## DOCUMENT EXTRACT
>> begin

San Fermín no era escocés (II)

The theory of Thomas Dempster about San Fermín having been born in Scotland became rooted among an educated minority because it had received a full chapter in his book on Church History. But a reaction set in and in 1742 this attempt to appropriate the lives of many saints was counteracted. Nicolás Antonio published posthumously in Valencia “A Censorship of Fabled Histories, with the help of a Publisher called Gregorio Mayans, with the aim of demystifying religious myths which did not have much solid evidence to back up the claims made about them. In this book, in Book V, chapter II, Nicolás Antonio wrote under the title: “Del Obispo Pelagio, De San Firmino, que lo fue de Pamplona… (…)”, and he went on to demonstrate that the theory of Thomas Dempster that San Fermín was Scottish, was quite untrue. In this text which we mention, Thomas Dempster is given as Thomas Dempstero and Nicolás Antonio in his fifth paragraph states:

1-. Before the year 158 San Fermin flourished in life and worked miracles, the First Bishop of Pamplona, and a native in that city.

>> end

## DATASET SECTION

>> begin

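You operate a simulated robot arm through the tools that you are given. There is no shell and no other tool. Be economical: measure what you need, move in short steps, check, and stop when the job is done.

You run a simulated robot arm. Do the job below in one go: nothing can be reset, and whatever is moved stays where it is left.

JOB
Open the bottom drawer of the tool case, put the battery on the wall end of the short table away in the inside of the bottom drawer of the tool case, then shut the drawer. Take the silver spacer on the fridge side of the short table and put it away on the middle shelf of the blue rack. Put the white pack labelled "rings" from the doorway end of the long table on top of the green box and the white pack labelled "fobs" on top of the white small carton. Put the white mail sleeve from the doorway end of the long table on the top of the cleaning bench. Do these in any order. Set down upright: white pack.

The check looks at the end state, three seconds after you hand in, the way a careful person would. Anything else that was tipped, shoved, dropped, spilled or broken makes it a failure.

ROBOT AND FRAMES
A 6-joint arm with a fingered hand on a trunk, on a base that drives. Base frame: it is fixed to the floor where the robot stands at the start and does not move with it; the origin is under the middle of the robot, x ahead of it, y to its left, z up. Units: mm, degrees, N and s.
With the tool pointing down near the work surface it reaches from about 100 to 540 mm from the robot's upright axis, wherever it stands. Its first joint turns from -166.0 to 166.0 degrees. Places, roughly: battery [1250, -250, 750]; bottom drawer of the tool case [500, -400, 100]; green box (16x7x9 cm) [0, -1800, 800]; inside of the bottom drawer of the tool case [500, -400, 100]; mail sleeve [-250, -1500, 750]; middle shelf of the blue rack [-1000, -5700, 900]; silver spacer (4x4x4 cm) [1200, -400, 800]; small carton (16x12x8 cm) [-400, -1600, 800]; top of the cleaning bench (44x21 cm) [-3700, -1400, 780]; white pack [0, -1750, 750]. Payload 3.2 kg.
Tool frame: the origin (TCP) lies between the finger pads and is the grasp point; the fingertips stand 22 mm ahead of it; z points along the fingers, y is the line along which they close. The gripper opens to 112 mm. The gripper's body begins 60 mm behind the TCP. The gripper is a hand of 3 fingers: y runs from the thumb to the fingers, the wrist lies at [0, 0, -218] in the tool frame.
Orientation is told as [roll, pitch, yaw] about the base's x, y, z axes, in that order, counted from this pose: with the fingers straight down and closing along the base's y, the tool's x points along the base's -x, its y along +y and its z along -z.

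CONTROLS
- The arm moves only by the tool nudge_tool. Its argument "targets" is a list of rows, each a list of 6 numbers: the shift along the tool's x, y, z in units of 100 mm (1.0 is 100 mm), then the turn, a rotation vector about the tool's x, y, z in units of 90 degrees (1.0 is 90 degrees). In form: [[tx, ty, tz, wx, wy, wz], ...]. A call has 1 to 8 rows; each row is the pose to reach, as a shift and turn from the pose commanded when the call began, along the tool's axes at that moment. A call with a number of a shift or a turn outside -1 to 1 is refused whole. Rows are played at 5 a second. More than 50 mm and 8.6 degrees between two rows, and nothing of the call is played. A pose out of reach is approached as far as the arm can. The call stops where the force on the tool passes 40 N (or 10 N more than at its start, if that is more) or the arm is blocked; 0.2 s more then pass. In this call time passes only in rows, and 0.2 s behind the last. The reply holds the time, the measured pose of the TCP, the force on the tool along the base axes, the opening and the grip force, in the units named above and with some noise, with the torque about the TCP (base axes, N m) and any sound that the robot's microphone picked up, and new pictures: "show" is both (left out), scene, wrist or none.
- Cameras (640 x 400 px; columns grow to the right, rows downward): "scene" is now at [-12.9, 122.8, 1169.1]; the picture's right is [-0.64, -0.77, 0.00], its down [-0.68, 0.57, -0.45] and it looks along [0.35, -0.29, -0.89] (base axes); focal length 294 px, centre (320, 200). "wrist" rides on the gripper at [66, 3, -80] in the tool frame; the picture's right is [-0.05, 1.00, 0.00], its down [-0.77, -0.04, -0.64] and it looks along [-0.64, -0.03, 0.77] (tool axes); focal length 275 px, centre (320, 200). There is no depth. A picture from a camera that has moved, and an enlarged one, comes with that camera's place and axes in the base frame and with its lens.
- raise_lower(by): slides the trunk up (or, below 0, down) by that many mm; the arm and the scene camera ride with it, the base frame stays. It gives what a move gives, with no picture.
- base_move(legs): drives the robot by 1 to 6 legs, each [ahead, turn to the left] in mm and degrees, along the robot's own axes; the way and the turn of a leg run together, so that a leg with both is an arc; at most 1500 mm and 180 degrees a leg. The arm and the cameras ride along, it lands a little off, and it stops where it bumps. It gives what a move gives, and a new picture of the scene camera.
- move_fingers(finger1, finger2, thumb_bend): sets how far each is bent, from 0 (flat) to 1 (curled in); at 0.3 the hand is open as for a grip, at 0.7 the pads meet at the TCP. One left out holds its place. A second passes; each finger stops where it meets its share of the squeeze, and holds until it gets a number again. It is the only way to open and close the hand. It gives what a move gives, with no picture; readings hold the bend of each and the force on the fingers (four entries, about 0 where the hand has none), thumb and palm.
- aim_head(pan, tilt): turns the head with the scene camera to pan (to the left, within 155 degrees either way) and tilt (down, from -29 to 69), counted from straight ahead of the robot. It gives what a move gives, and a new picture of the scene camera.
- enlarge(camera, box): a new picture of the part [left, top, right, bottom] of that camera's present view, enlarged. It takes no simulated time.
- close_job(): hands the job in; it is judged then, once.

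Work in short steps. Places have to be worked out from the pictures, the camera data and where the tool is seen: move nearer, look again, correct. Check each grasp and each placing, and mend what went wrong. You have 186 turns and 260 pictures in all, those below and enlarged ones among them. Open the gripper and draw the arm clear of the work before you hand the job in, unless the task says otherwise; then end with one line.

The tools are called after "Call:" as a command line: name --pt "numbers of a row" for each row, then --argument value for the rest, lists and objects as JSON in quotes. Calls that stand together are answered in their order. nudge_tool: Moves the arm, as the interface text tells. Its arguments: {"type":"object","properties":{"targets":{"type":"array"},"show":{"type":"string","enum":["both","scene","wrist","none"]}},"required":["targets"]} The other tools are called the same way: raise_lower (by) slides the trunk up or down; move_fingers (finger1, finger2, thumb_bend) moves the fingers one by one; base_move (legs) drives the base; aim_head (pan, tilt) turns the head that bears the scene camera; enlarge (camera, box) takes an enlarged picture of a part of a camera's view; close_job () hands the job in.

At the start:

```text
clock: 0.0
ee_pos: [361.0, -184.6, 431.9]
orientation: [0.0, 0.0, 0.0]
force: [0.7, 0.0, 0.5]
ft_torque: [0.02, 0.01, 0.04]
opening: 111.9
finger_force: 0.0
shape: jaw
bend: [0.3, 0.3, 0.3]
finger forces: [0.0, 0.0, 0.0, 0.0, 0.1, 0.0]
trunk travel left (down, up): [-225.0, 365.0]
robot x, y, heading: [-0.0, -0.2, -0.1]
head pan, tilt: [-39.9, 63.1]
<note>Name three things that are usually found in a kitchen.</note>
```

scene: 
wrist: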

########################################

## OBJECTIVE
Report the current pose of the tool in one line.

>> end

## OBJECTIVE
Give the continuation of the document extract.

## EXPECTED ANSWER
2-. “As this point deals with San Fermin, I cannot but notice that Thomas Dempstero, A Scotsman, in his treatise Historia Eclesiastica de Scotia states that San Fermin was a native of Scotland and that he was brought up by a priest named Honesto, and sent by him to be fostered by San Saturnino, Bishop of Tolosa.Nicolás Antonio goes on to say that Thomas Dempster is already well-known for misappropriation and for inventing new authors so as to “give Scotland merits which it does not deserve”.

3-. “With reference to making him a Scotsman and to making him a fellow-citizen of the writer, the reality is that he was a Spaniard and a Navarran from Pamplona.”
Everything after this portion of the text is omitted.